* _Exercise task_
Give the stretch of the excerpted text that starts with "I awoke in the" and ends with "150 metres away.", unchanged.

* _Source material_

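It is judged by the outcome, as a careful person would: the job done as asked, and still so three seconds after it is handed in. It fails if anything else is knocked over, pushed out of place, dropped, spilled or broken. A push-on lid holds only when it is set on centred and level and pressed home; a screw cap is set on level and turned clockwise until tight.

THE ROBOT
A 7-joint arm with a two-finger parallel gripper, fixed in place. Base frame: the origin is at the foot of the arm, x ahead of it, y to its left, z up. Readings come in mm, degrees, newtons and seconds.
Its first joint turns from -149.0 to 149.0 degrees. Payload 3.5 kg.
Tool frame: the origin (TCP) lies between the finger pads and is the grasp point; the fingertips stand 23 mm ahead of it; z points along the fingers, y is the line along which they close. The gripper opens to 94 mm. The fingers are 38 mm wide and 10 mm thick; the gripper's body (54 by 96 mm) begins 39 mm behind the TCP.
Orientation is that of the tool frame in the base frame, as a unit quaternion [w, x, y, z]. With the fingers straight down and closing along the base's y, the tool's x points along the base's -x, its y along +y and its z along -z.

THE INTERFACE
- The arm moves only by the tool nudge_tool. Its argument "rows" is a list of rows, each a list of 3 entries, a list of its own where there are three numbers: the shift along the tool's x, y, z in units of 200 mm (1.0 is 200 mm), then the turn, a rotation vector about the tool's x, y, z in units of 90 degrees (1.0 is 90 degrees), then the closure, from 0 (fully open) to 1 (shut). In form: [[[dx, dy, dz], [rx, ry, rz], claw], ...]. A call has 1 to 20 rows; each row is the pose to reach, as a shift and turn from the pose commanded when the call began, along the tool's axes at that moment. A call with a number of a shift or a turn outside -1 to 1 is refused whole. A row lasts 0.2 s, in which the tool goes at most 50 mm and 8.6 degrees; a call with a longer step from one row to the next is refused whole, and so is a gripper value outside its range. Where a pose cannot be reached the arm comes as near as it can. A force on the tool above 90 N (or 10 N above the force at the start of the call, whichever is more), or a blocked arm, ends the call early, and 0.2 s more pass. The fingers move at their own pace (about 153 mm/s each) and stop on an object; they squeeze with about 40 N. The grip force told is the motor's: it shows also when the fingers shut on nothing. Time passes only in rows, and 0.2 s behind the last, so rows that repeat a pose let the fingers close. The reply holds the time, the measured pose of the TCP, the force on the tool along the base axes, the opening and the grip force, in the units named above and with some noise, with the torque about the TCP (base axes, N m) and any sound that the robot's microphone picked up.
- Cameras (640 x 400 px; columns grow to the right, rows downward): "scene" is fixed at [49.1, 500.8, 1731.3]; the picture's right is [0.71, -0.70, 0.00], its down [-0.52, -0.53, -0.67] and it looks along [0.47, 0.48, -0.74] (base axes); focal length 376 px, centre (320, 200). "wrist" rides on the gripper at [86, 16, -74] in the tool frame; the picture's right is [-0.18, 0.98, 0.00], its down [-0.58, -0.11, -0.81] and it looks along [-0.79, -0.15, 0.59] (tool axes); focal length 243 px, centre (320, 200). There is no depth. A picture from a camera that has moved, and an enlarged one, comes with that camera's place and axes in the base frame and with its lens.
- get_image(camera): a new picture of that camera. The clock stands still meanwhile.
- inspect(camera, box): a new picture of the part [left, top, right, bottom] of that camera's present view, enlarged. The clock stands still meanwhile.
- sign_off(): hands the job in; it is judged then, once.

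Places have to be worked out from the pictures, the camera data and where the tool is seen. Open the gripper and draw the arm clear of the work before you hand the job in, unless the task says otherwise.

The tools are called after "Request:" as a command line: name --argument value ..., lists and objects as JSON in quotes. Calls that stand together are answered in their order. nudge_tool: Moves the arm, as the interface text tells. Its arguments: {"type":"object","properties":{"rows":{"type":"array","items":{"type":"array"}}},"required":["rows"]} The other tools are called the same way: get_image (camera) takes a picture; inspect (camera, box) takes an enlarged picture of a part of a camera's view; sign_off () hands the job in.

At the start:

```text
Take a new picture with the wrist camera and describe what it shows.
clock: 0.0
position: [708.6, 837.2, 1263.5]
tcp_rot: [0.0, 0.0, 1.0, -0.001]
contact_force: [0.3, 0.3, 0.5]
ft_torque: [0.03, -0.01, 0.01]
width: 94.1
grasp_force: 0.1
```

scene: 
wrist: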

* _Excerpted text_
2 June, 2005, 08:30 am: Statement made by Shane Edmonds, leader, 2005 SummitClimb Lhotse expedition.

 

I awoke in the 5300 metre Lhotse basecamp at 06:30 am to the roar of helicopter engines. I rolled out of my sleeping bag and out of my tent and watched as a large Russian helicopter landed on the helicopter pad about 150 metres away.

 

I would like to stress that this helicopter was not one of those little 2 seater glass-bubble traffic helicopters you see buzzing over big-city motorways at rush-hour, sending back live traffic reports for the

channel 9 news.

 

If you have never seen one before, these Russian helicopters are big, freight hauling cargo ships made for flying heavy loads at high altitude through high mountain passes. Some of them can hold 22 passengers and luggage. They are about 15 metres long, by 8 metres tall from landing gear to the top of the rotor; and 6 metres wide. The paint job on this particular ship was blue and white. The main body of the helicopter could probably hold about 40 people standing up (it wouldn't be able to take off with this much weight though). The pilots' cabin is pretty much all glass in the front, and it takes at least three pilots to run this huge aircraft. There is an enormous engine on top of the craft, which turns the giant top rotor which must be about 12 metres across, and the tail rotor, which whirs along at such blinding speed that its virtually invisible on the tail of the ship, about 7 metres behind the main rotor. When the engine is going full blast, the thing sounds something like a cross between a bulldozer and a LeMans racing car on a tight turn. On each side of the helicopter, just above the landing wheels, is a 3 metre long torpedo-shaped fuel tank which must be at least 700 millimeters in diameter. The main body of these helicopters opens in two places. In the back of the body, the doors split the tail open like the wings of a huge beetle. On the front-left-side of the helicopter, there is a passenger door, with retractable steps, so passengers can more easily scramble up the 1.5 metre climb into the helicopter. So, all in all, this helicopter is a very huge contraption, and in my opinion, has the massive and clumsy look of a strangly crafted piece of crudely engineered metal that could not fly.

* _Complete answer_
I awoke in the 5300 metre Lhotse basecamp at 06:30 am to the roar of helicopter engines. I rolled out of my sleeping bag and out of my tent and watched as a large Russian helicopter landed on the helicopter pad about 150 metres away.